PROBLEM STATEMENT: Write the next part of the text provided, the one that starts with "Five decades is".

TEXT PROVIDED:

########

Five decades is a long time in technology circles. Talking about air conditioning technology, the A/C industry has gone from the basic ventilation and cooling systems used in mines to Willis Carrier’s implementation of a commercial air conditioning system over a century ago.
Today’s commercial A/C systems are complex, ubiquitous and energy-efficient. They also autonomously operate behind the scenes to cool both large and small commercial establishments for extended periods of time.
What has changed in the commercial A/C space over the years, and how is commercial air conditioning done today? Let’s take a look at the evolution of commercial A/C from a manufacturing and end-user perspective.
Before 1940: The Early Days
Early air conditioning systems were quite basic in design and operation. Often used in commercial setups, the A/C systems used a series of ducts filled with hot water and later cold water after Willis Carrier’s invention. These first systems were large in size, consumed a lot of energy, and quite expensive to acquire and operate.
In fact, it wasn’t until the 1930s that smaller A/C systems that could fit in typical residential spaces were designed. Even then, most people could not afford the simple device, unless they were wealthy or operated a business that relied on a cooling system. Though basic, the early forays into commercial cooling paved the way for research that led to what came in the 70s up to today.
Willis Haviland Carrier, the inventor of the electrical A/C systems, went on to found Carrier Corporations with seven other shareholders. The company exists to this day as a brand of the multi-billion dollar manufacturer based in Florida known as United Technologies (UTC).
The 70s: Commercial A/C Becomes Popular
From 1970 to 1980, there was the widespread adoption of commercial and residential A/C systems not just in the United States but across the world. For instance, the development of units that could be placed elsewhere other than on windows led to the adoption of A/C systems in Asia. This because of the dense population in some of these regions.
It was also during the 70s that refrigerants replaced water in commercial A/C units. Moreover, the use of solar energy as a clean power source became popular. In the mid-70s, the energy crisis prompted the US government to take an active role in the research and development of more efficient HVAC systems. This led to the implementation of new standards and regulations in the sector.
The 70s also saw the invention of newer A/C technologies, such as the heat pump model. One could argue that it was during the 70s that commercial HVAC systems became popular.
The 80s, 90s and 2000s: Efficiency, New Refrigerants, and Designs
In the 80s, the commercial HVAC system came under much scrutiny from various bodies, including the UN, and other governments for their role in the depletion of the ozone layer. As a result, many of the changes in the next years centered around efficiency and clean energy.

########

SOURCE EXCERPT:
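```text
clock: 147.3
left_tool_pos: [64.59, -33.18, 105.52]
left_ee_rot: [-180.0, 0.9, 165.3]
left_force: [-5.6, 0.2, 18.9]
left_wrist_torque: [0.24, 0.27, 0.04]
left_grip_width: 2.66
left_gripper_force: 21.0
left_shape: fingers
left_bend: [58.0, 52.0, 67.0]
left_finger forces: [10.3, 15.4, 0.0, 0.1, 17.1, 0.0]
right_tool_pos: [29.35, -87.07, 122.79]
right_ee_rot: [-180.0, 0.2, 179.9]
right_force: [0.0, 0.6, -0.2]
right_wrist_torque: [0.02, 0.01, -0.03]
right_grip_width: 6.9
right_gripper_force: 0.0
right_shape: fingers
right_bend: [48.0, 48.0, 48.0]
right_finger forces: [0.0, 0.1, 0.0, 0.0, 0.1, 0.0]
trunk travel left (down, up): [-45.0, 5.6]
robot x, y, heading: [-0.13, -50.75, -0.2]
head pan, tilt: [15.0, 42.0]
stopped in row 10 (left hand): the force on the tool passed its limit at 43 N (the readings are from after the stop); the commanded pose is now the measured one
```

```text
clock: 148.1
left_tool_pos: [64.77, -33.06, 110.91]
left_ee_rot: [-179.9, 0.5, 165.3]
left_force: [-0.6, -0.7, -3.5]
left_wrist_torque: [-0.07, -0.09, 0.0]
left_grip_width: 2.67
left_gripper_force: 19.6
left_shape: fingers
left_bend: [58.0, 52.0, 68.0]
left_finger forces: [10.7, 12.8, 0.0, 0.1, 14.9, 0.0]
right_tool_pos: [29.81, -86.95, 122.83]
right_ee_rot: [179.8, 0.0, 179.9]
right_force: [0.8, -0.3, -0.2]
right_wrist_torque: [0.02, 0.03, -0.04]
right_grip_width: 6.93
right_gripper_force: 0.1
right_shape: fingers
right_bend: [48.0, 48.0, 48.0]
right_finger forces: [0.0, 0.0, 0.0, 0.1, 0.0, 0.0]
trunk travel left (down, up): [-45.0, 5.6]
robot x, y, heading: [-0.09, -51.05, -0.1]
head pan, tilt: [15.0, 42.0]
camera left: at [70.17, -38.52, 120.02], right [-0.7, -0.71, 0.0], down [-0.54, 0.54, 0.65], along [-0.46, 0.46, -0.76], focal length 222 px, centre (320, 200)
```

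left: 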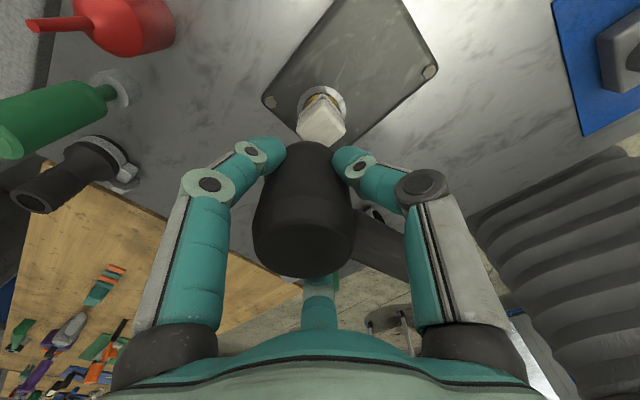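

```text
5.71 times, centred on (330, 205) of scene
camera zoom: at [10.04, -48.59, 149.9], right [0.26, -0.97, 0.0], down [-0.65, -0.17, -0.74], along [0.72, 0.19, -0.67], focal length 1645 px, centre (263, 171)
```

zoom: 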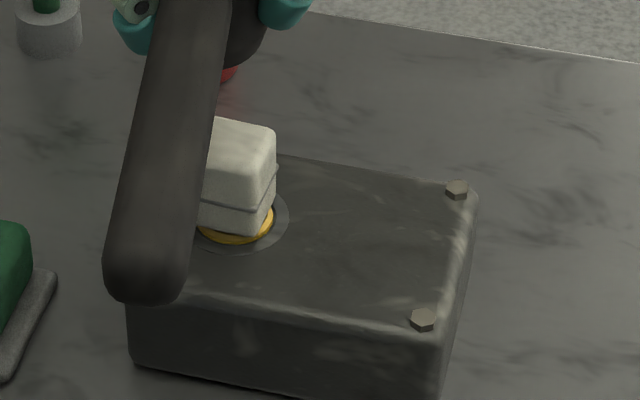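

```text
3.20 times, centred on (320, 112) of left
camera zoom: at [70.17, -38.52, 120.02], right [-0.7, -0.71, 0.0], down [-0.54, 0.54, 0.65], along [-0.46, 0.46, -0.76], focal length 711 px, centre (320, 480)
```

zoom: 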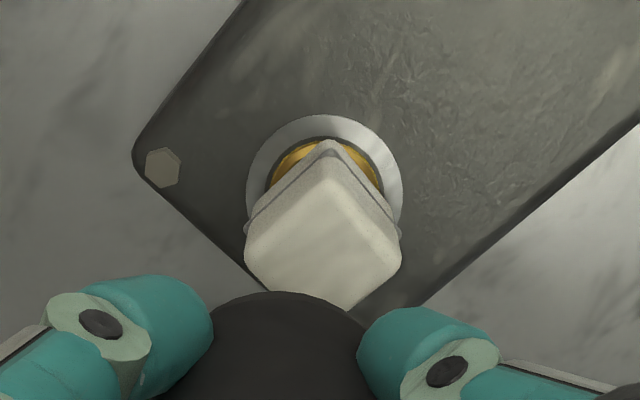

########

THE OUTPUT:
For instance, chlorofluorocarbons (CFCs), which are known to deplete the ozone layer, were banned by most governments. This forced manufacturers to research and introduce cleaner refrigerants for the A/C systems. Notable developments were carried out during the period, including the adoption of new refrigerants, such as R134A and others, along the way.
Regulators and environmental bodies kept on pushing for better, more energy-efficient systems that were also low on carbon emissions. New standards were introduced, thus leading to the manufacture or new commercial A/C systems with highly optimized compressors.
The development of scroll compressors led to even better efficiency and adoption across all industries where cooling is required. Some of the established manufacturers making scroll compressors are Danfoss, Carrier, and Copeland.
The State of the Commercial A/C Industry
Today’s A/C systems are smart, efficient and more connected than ever. The Internet of Things (IoT), has seen commercial A/C systems becoming part of larger networks of things in commercial spaces working together for a common purpose.
Environmental sensors are being used to determine the cooling needs in large buildings and adjust HVAC systems accordingly. The use of AI in predicting and managing energy usage in buildings also continues to influence how modern HVAC systems are manufactured and installed in commercial spaces.
While the commercial AC industry has made significant strides in the past years, it’s no secret that it is among the largest contributors to the environmental problems of today. According to the International Energy Agency, 6% of energy usage in the United States goes into AC systems.
The future of commercial A/C lies in increased efficiency and connectivity. It is, therefore, good to see manufacturers pushing the boundaries when it comes to increasing AC efficiency. For instance, Carrier has been recognized by the IEA for launching an AC with an average seasonal energy efficiency ratio of 12.3.
As the evolution of commercial A/C evolves, we continue to strive and do our part to provide quality remanufactured compressors. Our system allows companies to replace their commercial compressors at an affordable rate while reducing our carbon footprint at the same time. To find out how we can help you with your commercial compressor needs, contact us today.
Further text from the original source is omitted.